ABSTRACT
This study investigates the effects of exports and overseas investments on the wage elasticity of labour demand for both foreign multinational corporations (MNCs) and Korean MNCs using a 2006–2015 firm-level unbalanced panel dataset from South Korea. I employ the system generalized method of moments to estimate a dynamic labour demand function to solve the problem of reverse causality due to potential endogeneity. The results suggest that exports play a critical role in increasing wage elasticity among foreign MNCs, whereas overseas investments render labour demand more elastic among both foreign MNCs and Korean MNCs. Particularly, these effects of globalization on increasing wage elasticity became strengthened among foreign MNCs during the post-financial crisis period. Moreover, the intra-firm and inter-firm exports of foreign MNCs from OECD nations, which reflect the vertical integration of foreign MNCs with their affiliated firms, increase the wage elasticity of labour demand. Since overseas investments induce higher wage elasticity of labour demand, overseas investment substitutes for local production activity. These empirical results imply that the rapid pace of globalization exacerbates the instability of the local labour market, and the aggravation of employment vulnerability during the post-crisis period is driven by foreign MNC activity.
Acknowledgments
The author is grateful to participants at the 93rd Annual conference of the Western Economic Association International, the 2018 joint seminar of Bank of Korea and Korean Economic Association, and the 5th International Conference on Applied Theory, Macro and Empirical Finance for their comments and suggestions.
Disclosure statement
No potential conflict of interest was reported by the authors.
Notes
1 Lichter, Peichl, and Siegloch (Citation2017) pointed out that endogeneity would induce an upward bias of the interaction term between wages and the export share, resulting in more negative estimates of the interaction term. Therefore, as suggested in Lichter, Peichl, and Siegloch (Citation2017), the estimates of the fixed effects model might serve as a lower bound.

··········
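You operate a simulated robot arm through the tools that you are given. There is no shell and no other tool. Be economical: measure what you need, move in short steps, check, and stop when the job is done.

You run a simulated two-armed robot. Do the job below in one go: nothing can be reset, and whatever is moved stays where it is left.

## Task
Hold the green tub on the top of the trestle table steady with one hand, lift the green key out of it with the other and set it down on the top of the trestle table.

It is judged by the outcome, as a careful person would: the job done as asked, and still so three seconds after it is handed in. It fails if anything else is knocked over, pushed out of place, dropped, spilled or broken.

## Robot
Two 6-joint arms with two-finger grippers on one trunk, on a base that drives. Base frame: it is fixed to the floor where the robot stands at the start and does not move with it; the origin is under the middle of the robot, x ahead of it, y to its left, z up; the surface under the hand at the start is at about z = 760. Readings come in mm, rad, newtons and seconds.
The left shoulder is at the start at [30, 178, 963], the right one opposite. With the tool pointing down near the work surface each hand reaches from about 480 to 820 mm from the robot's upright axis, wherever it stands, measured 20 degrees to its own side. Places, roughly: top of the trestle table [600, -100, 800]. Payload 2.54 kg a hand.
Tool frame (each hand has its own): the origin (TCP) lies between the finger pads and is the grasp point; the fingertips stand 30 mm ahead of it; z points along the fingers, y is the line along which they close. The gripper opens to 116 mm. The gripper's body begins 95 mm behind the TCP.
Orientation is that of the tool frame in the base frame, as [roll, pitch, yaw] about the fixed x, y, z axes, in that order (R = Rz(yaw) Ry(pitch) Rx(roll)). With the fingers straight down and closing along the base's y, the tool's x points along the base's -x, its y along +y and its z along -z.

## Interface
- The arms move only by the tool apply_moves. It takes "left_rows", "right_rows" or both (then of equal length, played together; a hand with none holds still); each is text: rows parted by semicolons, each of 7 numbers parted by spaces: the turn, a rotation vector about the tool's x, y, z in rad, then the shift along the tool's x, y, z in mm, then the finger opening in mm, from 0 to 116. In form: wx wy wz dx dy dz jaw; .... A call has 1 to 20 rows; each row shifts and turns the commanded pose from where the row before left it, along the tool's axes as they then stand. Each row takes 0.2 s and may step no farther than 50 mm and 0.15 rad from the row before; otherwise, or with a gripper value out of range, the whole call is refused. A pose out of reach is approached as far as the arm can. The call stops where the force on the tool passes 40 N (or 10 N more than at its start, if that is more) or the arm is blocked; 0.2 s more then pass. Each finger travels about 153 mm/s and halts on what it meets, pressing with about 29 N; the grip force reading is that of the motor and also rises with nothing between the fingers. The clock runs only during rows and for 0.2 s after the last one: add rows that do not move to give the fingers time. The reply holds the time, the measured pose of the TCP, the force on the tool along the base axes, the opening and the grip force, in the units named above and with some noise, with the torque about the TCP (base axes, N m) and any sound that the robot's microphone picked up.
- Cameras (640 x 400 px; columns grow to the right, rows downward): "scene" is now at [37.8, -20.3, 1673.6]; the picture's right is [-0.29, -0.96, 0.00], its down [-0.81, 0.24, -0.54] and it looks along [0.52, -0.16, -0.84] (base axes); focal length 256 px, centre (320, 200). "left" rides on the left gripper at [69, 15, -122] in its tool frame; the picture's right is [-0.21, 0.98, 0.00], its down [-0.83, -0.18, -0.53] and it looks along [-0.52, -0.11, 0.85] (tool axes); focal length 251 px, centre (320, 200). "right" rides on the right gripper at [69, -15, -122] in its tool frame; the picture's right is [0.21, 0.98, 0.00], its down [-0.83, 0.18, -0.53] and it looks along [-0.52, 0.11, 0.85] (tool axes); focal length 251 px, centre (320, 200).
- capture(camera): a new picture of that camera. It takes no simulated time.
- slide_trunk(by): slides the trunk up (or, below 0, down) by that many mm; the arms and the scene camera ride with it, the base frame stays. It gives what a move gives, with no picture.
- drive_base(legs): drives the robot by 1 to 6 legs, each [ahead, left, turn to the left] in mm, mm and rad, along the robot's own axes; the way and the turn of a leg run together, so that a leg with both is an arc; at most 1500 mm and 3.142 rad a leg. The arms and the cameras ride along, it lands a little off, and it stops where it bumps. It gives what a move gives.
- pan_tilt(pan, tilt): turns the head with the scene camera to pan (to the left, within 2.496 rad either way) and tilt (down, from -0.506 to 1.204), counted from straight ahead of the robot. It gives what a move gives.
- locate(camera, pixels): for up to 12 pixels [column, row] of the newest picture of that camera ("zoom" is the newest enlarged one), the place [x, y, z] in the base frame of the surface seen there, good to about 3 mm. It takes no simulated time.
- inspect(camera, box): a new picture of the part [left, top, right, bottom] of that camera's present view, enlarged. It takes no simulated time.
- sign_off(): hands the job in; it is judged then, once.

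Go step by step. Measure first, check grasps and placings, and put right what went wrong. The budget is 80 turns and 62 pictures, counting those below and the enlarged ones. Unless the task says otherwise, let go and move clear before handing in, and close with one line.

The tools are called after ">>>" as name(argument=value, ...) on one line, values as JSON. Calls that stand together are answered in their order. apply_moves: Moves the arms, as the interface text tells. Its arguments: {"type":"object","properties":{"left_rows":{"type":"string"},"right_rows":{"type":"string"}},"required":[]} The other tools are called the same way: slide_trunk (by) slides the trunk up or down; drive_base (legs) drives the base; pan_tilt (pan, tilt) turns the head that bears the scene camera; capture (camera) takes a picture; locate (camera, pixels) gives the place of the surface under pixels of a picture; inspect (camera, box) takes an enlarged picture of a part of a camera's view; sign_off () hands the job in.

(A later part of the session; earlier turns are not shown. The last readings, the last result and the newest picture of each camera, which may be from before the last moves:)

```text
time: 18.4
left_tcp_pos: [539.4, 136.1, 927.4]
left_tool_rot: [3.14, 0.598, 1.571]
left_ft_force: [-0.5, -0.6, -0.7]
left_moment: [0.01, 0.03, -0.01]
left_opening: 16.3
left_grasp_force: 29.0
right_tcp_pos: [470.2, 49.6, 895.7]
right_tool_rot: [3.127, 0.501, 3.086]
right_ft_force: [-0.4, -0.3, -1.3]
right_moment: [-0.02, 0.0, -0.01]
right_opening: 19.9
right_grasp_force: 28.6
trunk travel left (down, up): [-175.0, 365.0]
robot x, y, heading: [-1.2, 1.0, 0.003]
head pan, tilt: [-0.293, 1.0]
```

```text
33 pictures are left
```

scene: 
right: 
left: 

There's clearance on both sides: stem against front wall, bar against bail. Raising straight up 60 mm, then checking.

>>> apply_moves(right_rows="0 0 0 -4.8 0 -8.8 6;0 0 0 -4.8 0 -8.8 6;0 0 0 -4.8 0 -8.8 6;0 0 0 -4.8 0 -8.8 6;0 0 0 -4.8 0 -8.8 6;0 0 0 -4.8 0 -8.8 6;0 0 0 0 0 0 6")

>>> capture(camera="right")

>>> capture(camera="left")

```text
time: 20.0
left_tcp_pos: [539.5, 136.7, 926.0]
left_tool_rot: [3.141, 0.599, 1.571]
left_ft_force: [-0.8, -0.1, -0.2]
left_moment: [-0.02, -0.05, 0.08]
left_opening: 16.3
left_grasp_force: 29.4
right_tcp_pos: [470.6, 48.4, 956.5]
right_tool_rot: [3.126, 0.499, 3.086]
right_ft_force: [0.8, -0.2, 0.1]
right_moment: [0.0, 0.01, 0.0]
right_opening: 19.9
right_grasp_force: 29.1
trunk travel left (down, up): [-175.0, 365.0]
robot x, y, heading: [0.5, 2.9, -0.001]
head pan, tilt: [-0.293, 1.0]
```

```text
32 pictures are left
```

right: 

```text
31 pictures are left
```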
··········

2 I appreciate the comment by an anonymous referee.
3 The lags of these endogenous variables are used for the instruments for system GMM.
4 I appreciate this practical suggestion by David Roodman.
5 As discussed earlier, Korean MNCs include those with affiliated firms located both domestically and abroad due to the data limitation. Korean MNCs with affiliated firms located abroad may be more heavily engaged in globalized production. Thus, the results for Korean MNCs may provide a conservative estimate since the sample cannot exclude the firms that have affiliated firms located within the domestic market.